Edwin Andrade, 19, is an excellent example. He dropped out of Northwestern High School in Hyattsville three years ago.

“I didn’t like it,” he said. “It just wasn’t fun. For a while, I didn’t do nothing. I was in the streets and stuff.”

A succession of low-paying, no-future jobs followed. His current one pays him $8 an hour to clean office buildings.

“I want to go to college,” Andrade said. “Then I want to get into business. I’ve always wanted to do that.” Beyond Talent is “doing good” at helping him get there.
Ellie Phillips, the founder and executive director of Beyond Talent, said that “no other organization is really focusing on this population. Very often, they don’t think beyond the immediacy of get a paycheck, get through the day.” That’s why Beyond Talent drills them not just on academic fundamentals, but on attitudes—self-confidence, self-awareness, assertiveness, alertness.

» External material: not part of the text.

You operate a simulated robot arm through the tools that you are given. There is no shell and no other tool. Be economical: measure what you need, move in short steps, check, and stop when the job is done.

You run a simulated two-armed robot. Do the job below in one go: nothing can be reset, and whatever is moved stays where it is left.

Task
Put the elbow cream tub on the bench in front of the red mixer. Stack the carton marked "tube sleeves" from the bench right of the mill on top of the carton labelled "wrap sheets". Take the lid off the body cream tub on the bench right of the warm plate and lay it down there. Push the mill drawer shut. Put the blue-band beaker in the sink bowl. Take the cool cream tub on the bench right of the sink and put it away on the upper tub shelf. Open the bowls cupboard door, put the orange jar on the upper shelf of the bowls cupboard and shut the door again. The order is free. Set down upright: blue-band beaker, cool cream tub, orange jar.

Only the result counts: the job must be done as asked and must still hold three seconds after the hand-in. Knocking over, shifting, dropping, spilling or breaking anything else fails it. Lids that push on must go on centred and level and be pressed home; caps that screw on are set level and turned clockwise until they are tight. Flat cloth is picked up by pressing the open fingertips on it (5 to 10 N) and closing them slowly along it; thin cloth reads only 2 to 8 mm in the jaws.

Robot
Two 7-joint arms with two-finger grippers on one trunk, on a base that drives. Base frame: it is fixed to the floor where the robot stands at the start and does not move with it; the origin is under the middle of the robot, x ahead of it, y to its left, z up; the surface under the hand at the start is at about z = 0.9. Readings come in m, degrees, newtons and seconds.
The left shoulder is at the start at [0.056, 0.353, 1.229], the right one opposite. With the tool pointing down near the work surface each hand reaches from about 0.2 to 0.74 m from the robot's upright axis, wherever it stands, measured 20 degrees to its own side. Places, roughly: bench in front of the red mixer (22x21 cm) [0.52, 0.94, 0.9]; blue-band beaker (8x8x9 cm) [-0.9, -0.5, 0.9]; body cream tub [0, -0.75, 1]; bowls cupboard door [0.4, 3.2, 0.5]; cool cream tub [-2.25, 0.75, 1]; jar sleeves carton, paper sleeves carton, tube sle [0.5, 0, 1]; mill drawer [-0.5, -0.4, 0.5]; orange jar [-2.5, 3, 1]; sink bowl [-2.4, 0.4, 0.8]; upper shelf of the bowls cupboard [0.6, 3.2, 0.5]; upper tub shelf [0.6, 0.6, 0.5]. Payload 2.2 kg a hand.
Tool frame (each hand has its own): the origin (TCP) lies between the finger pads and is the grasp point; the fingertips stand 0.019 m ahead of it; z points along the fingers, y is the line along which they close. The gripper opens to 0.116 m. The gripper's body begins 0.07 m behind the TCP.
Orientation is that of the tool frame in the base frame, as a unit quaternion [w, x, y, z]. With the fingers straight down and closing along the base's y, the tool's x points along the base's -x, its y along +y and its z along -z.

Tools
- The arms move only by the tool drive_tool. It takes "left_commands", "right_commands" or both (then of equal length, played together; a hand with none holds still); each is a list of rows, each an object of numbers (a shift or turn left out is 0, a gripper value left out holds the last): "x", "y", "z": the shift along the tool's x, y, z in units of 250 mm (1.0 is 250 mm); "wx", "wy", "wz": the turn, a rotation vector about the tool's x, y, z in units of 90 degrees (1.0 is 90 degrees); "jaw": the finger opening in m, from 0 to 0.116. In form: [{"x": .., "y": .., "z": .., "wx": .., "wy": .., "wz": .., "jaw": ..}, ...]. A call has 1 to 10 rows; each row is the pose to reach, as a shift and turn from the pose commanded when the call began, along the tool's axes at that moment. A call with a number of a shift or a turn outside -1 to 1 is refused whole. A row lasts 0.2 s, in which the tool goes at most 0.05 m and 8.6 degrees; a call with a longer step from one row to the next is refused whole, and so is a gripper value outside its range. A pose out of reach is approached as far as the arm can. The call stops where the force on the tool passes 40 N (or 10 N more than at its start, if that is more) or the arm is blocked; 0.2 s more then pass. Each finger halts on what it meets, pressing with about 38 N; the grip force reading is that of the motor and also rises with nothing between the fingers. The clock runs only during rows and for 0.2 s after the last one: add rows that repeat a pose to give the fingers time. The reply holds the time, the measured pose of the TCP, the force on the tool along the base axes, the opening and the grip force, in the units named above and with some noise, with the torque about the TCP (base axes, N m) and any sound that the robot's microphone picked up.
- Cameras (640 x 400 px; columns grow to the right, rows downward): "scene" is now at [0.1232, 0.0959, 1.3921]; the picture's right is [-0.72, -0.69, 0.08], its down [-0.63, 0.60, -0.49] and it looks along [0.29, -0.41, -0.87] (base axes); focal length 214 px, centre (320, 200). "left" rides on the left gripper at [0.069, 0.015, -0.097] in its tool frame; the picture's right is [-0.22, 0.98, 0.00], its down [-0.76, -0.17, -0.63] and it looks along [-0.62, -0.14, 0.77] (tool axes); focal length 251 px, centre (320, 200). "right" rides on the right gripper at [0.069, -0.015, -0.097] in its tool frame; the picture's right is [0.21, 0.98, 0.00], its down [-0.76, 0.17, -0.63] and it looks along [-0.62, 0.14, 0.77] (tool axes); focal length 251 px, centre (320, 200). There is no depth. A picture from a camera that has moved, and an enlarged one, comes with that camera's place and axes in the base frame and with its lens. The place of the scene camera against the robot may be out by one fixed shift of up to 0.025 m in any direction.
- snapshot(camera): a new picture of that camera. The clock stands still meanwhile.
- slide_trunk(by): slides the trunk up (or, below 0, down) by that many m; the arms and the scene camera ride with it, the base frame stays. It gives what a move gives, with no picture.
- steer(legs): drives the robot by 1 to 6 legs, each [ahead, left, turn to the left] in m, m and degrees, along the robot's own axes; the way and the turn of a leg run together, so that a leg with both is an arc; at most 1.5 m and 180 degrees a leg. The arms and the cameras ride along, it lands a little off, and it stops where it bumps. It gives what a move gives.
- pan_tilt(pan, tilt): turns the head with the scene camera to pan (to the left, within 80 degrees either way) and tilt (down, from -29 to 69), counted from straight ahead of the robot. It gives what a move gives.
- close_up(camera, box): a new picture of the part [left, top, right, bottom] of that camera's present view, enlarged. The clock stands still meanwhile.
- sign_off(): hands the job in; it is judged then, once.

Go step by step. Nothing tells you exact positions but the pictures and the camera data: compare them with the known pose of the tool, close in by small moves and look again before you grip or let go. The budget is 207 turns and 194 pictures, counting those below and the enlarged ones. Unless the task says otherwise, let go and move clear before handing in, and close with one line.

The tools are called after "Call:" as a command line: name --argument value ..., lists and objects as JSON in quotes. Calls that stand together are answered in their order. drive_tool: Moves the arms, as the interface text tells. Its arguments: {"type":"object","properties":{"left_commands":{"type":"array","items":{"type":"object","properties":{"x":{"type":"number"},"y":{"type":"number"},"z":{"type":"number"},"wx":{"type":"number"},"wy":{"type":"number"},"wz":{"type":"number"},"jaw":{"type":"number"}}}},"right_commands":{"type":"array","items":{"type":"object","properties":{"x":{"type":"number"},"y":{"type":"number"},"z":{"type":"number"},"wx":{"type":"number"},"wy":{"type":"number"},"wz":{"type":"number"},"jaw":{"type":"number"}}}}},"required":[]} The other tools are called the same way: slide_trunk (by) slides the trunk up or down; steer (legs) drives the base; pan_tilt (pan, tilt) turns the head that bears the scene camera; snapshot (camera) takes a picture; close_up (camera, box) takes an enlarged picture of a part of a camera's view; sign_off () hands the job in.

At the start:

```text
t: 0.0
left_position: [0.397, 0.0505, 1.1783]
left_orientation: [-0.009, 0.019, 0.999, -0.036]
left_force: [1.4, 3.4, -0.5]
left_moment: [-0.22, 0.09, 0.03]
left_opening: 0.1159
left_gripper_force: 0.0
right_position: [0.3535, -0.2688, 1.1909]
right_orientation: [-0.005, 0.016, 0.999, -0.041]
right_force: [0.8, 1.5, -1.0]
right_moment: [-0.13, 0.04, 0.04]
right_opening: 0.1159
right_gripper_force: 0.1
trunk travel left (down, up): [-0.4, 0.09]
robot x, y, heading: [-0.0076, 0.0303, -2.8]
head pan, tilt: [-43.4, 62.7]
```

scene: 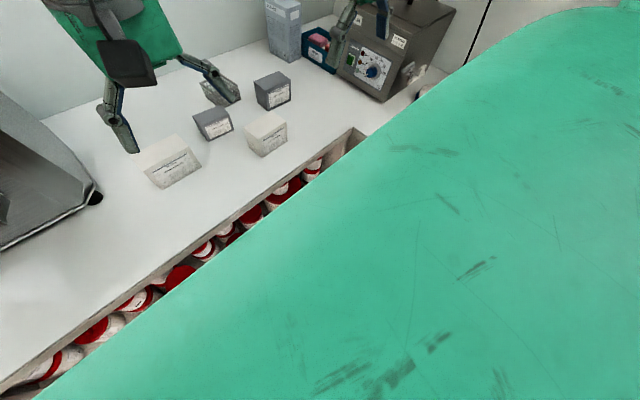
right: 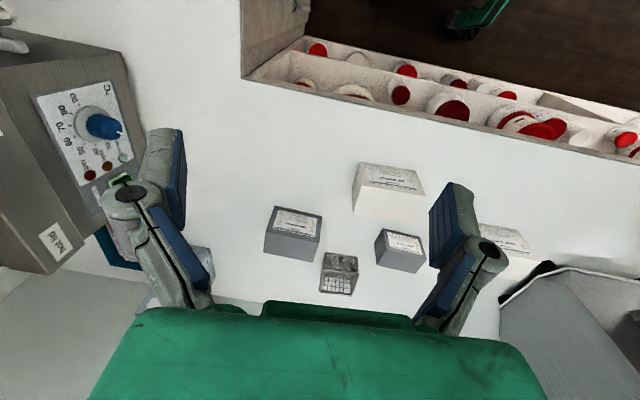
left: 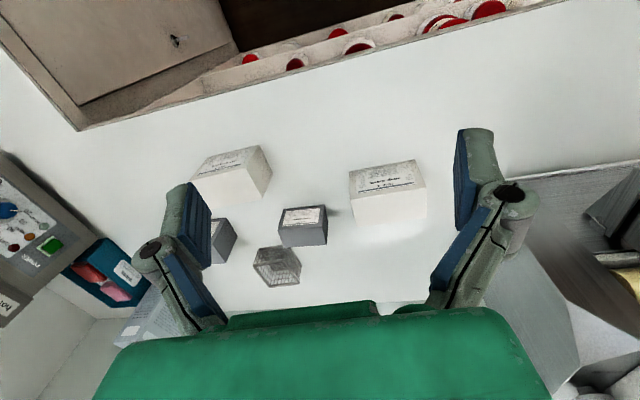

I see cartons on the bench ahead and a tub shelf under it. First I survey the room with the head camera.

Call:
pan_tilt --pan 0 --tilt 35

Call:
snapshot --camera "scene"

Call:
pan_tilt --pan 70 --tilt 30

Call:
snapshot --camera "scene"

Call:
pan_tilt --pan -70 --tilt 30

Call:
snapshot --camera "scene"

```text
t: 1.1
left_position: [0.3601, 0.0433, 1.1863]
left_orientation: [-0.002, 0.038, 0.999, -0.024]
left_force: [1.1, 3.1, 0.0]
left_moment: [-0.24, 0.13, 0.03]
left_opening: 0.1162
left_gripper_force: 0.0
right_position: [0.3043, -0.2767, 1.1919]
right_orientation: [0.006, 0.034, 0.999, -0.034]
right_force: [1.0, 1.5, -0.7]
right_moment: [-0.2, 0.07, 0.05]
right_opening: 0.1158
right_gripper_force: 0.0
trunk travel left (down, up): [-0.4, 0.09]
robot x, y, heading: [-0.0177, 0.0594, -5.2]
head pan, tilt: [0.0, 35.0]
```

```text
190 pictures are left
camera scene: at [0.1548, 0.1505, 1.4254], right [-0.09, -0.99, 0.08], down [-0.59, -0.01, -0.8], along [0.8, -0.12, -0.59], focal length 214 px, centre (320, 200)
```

About five percent of Beyond Talent’s $75,000 annual budget comes from donors to United Way of the National Capital Area. Ellie Phillips is very enthusiastic about the partnership because it didn’t exist before 2009.

“New sources of funds are what we always need, and United Way is one of those sources,” she said. At the front of the room, Emily Breines has projected a new slide. The word “self-confidence” is right in the center.

“If you’re self-confident, what does it mean?” she asks. Edwin Andrade raises his hand.
“It means you take more chances on stuff. Like those reasonable risks we were talking about,” he says.

Emily Breines smiles and nods. Yet another cat has become more like a lion.